Both training regimes are extensive and include lectures, practical exercises and then an extended apprenticeship of sitting alongside a range of experienced staff to watch and learn, and then gradually taking the reins. There is not a regular intake for trainees, as it can be difficult to find a good time to schedule a training programme. However when the numbers of Session Leaders or Engineers-in-Charge begin to decline, then a call is issued, often during the lower intensity times such as a maintenance shutdown. Says coordinator of Engineer-in-Charge training Dr Stuart Knipe. “We put a call out to department managers to nominate people who are capable, available and willing.” The trainee Engineers-in-Charge receive 32 lectures over a six month period, and then sit in on ten shifts with different Engineers-in-Charge.

“I love working on the machines and being in the control room.”

Eva Belonhy

In contrast the 24 Session Leader lectures and ten hours of practical exercises are grouped into a week-long training at JET to allow for scientists from all around Europe to take part.

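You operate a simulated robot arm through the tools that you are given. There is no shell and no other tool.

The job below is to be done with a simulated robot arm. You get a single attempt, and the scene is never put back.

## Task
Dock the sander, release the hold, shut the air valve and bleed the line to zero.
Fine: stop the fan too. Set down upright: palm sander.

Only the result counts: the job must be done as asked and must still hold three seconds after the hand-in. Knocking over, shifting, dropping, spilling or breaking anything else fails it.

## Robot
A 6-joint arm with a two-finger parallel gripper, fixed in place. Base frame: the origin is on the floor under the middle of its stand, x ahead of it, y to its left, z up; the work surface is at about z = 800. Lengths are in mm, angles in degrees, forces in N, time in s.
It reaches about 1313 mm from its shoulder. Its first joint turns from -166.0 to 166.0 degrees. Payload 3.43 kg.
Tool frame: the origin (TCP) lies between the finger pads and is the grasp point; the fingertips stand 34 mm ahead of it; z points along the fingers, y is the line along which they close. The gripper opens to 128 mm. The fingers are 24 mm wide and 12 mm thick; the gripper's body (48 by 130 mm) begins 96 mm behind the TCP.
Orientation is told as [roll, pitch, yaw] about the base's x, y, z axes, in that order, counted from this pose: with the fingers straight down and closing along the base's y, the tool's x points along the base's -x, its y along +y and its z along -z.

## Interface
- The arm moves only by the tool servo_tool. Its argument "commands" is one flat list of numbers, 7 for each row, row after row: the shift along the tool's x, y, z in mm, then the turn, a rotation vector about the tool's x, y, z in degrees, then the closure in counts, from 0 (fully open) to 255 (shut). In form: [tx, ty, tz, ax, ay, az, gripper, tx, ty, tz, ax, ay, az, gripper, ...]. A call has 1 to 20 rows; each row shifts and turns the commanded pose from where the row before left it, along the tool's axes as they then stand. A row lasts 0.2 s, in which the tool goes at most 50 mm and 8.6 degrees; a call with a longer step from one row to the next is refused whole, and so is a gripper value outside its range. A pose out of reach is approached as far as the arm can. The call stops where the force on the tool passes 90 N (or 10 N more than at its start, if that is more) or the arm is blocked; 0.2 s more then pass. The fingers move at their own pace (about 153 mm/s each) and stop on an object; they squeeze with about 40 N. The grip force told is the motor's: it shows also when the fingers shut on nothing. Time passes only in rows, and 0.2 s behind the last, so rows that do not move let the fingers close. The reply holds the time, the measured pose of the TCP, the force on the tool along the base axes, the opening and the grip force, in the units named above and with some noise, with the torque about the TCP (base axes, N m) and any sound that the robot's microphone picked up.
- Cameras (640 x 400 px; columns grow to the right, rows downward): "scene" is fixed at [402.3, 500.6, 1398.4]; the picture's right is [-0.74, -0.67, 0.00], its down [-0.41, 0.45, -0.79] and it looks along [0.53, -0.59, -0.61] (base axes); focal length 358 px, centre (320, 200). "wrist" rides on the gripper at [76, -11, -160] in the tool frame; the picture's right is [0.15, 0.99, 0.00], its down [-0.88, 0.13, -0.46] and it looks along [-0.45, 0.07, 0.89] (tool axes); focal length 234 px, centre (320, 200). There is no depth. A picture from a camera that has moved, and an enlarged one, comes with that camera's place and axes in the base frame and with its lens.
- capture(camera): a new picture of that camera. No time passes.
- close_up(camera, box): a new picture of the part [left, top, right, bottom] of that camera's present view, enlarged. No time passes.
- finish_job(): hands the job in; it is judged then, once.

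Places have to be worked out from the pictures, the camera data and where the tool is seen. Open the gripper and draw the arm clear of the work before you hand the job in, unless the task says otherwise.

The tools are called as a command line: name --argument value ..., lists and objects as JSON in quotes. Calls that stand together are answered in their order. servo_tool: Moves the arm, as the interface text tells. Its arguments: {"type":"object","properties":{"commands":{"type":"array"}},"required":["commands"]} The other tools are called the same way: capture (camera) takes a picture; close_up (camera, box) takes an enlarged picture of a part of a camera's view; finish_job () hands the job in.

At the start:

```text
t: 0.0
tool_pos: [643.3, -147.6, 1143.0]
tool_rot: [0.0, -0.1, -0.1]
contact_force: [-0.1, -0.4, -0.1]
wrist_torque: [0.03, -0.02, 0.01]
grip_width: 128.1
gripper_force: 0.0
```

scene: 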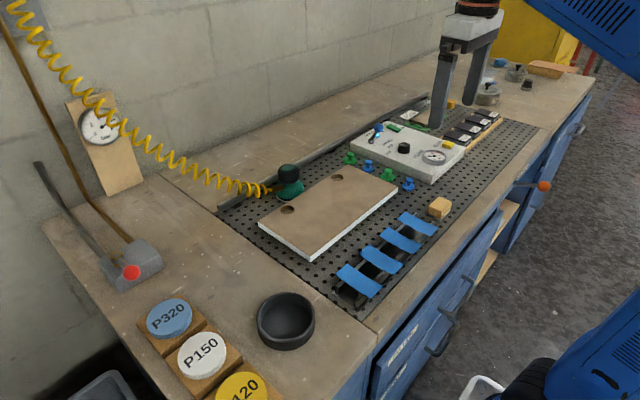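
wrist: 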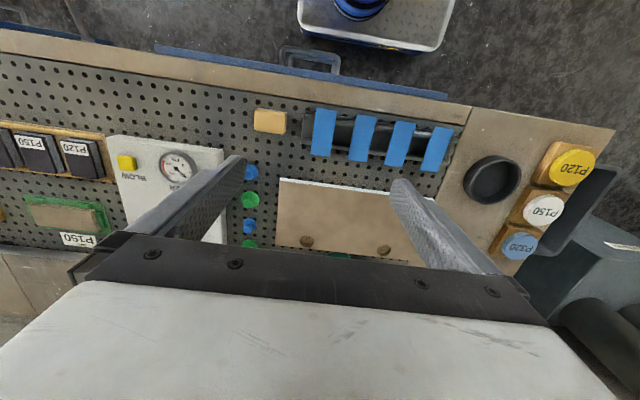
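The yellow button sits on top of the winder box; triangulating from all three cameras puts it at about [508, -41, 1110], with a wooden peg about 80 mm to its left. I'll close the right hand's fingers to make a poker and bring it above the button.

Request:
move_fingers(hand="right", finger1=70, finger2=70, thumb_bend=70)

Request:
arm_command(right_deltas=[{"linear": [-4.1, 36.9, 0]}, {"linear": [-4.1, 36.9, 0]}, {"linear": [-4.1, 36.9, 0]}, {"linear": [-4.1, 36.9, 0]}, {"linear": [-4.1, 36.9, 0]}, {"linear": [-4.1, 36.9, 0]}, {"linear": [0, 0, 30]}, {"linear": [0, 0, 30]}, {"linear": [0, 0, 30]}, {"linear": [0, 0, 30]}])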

They too then spend ten to fifteen shifts alongside experienced session leaders learning the ropes. This means the training has to be conducted just before an experimental campaign commences so that the trainees are able to gain as much experience as possible throughout the full length of the campaign. “It’s quite a daunting task, the first time they see the 17-page spreadsheet of checks and balances that they have to type in as a session leader!” says George Sips. Session leaders are drawn from a range of backgrounds, he points out. “Some are technical, while others have the scientific know-how, and others are software modelling whiz-kids”. Similarly the Engineers-in-Charge could come from any area of JET, for example diagnostics, cryogenics, beams, or active gas handling.

“I enjoy working on MAST, and to learn the complexities of JET was a clear step forward.”

Luca Garzotti

Strong teamwork

To gain the breadth of knowledge required for these roles requires a big commitment. Engineers-in-Charge are expected to do at least two shifts per week. Session leaders, generally only have one shift a week, but even this amounts to a heavy load, says Dr Sips. “Typical preparation for a session is one to two days, then a day in the control room, and then reporting to the meetings afterwards.” Of the forty-five Session Leader trainees in the 2012 program, only the best ten were taken. This qualifies them to run only simple plasmas, less than 2.5 Mega amperes plasma current – to gain a full licence, to run plasmas up to four mega-amps takes another 2 – 3 years. Despite the well-rounded training program, people have individual strengths and weaknesses, and the success of the experiment is very much a product of strong teamwork between the two roles. In fact the Engineer in Charge training even includes a lecture from experienced session leader Peter Lomas entitled “Understanding the Session Leader”. Says Stuart Knipe: “A big part of it is interacting with the people, to get the maximum out of the session.” It can take over a year to become a qualified Engineer in Charge, but Dr Knipe says the thrill of running the world’s largest fusion experiment is worth it. “It takes a lot of your time, but it’s a fun role!”